Fifth: Do people see your courage and wisdom to live? You may call the Almighty with different names, but common sense dictates that there must be a Creator who started this whole complex we call life. And if my very life comes from this Divine Being, then I am accountable to him. Simple observation tells us that when individuals lose a sense of accountability to someone else, they open themselves to corruption. Yet a sense of being accountable to the Creator of Life spells a wider and more profound wisdom about life. And that begets the courage to face daily life. Stephen Covey speaks of the Third Higher Principle when he spread out the seven habits of highly effective people. The truth is happy people PRIORITIZE THE SPIRIT.

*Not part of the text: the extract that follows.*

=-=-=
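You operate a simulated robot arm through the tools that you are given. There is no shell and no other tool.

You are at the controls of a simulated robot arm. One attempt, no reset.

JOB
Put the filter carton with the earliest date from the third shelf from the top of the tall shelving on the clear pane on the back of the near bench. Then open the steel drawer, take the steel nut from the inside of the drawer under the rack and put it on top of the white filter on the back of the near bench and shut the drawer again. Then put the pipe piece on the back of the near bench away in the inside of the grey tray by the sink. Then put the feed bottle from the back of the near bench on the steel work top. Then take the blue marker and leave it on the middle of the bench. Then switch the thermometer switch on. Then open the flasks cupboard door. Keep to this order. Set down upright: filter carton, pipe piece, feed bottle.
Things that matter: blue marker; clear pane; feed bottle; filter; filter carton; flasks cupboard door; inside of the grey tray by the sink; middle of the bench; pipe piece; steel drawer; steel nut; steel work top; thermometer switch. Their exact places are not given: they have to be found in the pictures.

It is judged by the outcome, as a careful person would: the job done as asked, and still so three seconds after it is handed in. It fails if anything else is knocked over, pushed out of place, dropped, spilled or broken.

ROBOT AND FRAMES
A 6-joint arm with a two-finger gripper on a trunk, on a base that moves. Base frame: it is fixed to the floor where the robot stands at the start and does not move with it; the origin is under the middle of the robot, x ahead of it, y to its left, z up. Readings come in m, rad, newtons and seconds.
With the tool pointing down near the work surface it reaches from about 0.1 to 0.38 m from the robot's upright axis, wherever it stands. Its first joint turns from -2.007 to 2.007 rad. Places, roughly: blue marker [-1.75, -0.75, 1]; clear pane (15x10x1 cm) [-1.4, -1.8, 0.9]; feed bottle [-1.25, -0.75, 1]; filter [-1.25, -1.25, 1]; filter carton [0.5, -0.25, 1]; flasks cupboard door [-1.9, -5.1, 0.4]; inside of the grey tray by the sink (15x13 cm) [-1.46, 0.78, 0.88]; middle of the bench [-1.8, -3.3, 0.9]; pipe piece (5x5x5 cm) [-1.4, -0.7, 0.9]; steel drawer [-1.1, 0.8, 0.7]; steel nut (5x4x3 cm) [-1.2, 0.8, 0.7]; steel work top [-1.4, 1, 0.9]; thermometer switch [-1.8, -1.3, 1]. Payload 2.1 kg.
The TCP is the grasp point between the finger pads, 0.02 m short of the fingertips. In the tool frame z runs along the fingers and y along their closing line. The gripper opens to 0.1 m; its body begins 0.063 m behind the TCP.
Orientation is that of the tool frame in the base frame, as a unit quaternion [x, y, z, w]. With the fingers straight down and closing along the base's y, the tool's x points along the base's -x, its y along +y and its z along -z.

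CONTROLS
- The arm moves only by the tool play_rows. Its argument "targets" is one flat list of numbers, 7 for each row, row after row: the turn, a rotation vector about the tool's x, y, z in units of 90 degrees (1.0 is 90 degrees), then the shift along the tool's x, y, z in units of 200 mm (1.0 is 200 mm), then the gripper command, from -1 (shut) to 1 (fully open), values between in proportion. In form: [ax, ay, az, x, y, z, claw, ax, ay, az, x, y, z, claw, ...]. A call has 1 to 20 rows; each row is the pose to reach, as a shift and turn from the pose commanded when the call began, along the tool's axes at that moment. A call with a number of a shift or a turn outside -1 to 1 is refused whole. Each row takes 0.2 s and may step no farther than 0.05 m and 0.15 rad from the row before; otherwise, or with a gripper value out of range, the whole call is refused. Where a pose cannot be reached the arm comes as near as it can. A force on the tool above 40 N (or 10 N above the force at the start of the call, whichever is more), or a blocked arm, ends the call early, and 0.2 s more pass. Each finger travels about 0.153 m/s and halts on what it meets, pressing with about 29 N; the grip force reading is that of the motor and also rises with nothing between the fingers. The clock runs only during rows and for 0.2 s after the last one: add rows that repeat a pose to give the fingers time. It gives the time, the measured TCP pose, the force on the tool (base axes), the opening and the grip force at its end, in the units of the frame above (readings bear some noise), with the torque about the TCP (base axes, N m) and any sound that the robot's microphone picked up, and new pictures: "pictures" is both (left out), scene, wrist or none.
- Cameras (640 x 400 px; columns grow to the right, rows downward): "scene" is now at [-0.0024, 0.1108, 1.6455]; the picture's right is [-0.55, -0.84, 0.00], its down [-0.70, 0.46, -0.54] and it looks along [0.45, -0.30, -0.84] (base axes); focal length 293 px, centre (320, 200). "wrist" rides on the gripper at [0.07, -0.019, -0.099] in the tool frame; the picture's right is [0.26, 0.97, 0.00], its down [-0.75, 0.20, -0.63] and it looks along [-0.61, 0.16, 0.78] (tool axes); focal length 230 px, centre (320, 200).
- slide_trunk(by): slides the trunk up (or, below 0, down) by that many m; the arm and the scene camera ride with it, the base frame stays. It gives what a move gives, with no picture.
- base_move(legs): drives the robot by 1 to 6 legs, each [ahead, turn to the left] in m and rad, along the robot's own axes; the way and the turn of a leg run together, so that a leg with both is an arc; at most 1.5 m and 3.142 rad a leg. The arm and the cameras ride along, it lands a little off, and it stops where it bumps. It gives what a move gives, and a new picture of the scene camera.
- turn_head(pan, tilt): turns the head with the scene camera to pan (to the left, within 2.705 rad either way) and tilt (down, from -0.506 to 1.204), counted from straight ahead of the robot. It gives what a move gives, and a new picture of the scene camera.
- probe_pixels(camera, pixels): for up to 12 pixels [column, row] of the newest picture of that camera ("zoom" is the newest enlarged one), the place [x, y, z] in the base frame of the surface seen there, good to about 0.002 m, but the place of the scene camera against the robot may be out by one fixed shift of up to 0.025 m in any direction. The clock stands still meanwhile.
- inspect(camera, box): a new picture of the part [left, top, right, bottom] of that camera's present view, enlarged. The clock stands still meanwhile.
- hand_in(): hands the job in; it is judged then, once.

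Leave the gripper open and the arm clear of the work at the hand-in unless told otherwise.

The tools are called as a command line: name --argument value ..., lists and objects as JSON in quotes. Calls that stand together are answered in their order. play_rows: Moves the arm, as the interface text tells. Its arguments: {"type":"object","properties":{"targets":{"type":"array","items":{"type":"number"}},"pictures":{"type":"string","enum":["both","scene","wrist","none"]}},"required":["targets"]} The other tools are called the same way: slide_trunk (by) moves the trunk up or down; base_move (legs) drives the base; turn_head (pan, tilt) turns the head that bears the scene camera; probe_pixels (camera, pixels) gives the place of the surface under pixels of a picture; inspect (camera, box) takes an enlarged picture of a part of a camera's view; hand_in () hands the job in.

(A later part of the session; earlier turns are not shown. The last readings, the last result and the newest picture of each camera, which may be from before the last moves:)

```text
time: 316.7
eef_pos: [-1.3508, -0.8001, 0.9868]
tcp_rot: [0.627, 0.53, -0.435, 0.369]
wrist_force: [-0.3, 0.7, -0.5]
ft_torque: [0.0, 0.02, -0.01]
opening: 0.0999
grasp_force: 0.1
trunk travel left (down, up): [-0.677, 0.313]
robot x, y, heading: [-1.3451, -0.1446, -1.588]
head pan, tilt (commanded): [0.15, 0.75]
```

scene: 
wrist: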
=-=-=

Sixth and finally: do people find you always available? Life moves with constant patterns. This is discipline. Inspiring people keep their words, not with passive resignation but with joyful creativity. There is no need for dangerous and wasteful detours. STAY THE COURSE. Keep your commitments.

Champions in life cultivate character. They have a heart and aim for a mission. Champions maintain balance and prioritize the spirit. They stay the course.

At the end of the day, inspiring champions are not born; they are made. The great American poet, Carl Sandburgh once said: “There is in me an eagle that wants to soar, and a hippopotamus content to wallow in the mud.”

Happiness is always a personal decision; it is not a set of conditions.

[The farmer and his wife: “Can I buy your horse?”]

Whoa, not even a horse could last a minute with a cantankerous tongue, a miserable heart, or a sour face. Yet bringing out the imprisoned splendor in our hearts creates an ethical aura in the workplace. Unless you’d rather lose the chairmanship of your Senate committee.

And by the way, has anybody ever told you that happy people make the lives of examiners a lot easier?